2002 and football had taken back its rightful place along the front row of my life.
2002 for Irish people was Saipan, Keane too canny for Kahn; Duff's nod to Japanese customs and somehow allowing Spain off the hook.
If 1990 represented unabashed triumphalism, with that homecoming indicating the general feeling, 2002 was regret. Coulda, shoulda. A possible tilt at South Korea in the quarter final. But more than anything else, 2002 was Saipan, Irish football's civil war.
And just as the years fly by more speedily as you grow older, the World Cups too begin to lose their individuality.
2006, 2010, 2014. They seem to have come and gone in a twinkle of stepovers or probably more accurately in a series of penalty shoot outs.

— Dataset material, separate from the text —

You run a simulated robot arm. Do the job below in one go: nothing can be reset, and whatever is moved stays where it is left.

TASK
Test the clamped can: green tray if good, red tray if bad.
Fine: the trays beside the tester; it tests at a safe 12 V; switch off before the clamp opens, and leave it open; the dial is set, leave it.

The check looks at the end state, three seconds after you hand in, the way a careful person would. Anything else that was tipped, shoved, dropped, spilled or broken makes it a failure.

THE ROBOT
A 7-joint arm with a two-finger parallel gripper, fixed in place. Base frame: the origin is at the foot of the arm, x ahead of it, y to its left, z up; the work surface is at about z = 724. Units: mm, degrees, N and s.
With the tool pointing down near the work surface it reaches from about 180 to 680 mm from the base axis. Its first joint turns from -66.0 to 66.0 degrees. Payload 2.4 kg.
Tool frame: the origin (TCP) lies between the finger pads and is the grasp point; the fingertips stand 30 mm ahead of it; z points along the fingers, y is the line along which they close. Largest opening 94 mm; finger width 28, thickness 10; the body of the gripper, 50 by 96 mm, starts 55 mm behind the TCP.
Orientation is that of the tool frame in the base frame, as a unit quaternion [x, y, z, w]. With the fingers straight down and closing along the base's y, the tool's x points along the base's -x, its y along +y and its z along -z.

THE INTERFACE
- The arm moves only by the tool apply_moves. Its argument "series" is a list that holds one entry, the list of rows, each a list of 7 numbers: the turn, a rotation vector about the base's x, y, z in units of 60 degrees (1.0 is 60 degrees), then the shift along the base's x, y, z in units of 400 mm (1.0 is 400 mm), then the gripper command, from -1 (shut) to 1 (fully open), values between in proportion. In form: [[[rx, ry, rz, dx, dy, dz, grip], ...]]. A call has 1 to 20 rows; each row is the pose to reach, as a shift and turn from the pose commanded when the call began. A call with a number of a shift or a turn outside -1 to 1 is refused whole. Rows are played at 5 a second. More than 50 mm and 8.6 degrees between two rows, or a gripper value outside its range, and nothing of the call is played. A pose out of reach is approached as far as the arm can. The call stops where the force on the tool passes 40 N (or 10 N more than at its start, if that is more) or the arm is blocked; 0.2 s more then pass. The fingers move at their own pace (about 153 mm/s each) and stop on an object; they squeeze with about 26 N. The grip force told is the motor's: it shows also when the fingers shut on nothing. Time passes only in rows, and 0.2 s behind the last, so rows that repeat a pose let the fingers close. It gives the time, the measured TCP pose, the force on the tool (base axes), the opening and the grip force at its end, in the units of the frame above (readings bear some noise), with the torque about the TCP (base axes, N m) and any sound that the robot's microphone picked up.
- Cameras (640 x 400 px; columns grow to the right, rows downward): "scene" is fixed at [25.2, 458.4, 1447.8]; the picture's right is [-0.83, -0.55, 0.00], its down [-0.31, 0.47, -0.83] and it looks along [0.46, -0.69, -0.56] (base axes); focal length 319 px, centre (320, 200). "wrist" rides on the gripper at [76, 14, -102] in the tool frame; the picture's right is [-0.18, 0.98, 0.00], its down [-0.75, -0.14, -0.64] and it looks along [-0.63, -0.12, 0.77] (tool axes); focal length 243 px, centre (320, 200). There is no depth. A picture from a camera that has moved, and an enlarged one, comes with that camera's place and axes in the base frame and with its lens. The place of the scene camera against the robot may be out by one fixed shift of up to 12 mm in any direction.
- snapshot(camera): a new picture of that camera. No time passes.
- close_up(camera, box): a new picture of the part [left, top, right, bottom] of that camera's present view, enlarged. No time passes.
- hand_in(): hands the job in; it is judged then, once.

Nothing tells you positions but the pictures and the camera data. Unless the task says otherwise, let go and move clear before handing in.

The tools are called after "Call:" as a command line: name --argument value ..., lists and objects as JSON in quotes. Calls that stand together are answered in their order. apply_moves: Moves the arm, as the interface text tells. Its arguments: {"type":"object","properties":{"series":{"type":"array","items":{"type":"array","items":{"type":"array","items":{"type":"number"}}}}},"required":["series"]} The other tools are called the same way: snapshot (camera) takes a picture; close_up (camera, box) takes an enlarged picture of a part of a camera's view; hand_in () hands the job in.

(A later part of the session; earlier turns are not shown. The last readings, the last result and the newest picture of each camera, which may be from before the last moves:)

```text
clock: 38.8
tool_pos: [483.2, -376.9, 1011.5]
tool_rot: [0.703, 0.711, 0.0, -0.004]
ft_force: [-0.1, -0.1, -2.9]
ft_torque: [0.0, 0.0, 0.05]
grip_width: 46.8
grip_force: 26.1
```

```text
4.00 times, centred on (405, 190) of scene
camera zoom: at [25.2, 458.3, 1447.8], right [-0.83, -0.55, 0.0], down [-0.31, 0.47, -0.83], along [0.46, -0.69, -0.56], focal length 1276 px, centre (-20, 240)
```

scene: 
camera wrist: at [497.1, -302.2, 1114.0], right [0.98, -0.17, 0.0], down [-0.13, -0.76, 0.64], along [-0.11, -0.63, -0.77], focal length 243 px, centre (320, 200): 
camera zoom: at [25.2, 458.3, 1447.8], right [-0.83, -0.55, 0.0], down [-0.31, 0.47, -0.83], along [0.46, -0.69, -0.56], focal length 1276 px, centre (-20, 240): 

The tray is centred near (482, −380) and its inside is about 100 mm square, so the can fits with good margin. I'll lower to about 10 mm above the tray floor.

Zidane's moment of madness with Materazzi, Iniesta's extra time goal for Spain – franking the reign of a new style of football; Gotze's winner for Germany, which injected a more assertive, athletic element to Spain's template.
And now 2018. A tournament that has opened impressively and that does what all World Cups do, draw you into their midst and seduce you with stories and dramas; the 45-year-old Egyptian goalkeeper, the Messi/Ronaldo show, the Spanish implosion and the fall of the German empire.
2018, in my 40s, and like a fine wine maturing quietly over the years, football now uncorked has revealed its magic to me again.
Albert Camus, a famous French philosopher, who played as a goalkeeper in Paris, once said: “All that I know most surely about morality and obligations I owe to football.”
And eleven World Cups have provided a real education. The moral of the story?
The virtuous don't necessarily succeed, but nor always do the cynical. The 'best' teams sometimes lose, but the best team always wins! Passion will get you so far, but never all the way. Look after the big moments, and the small details look after themselves. But remember it's the tiny moments that swing matches.
What is certain, what I can vouch for is that there will always be drama, there will be always moments that unite the world in ecstasy and agony, in celebration and in wonderment, there will always be football. The world's game. My game.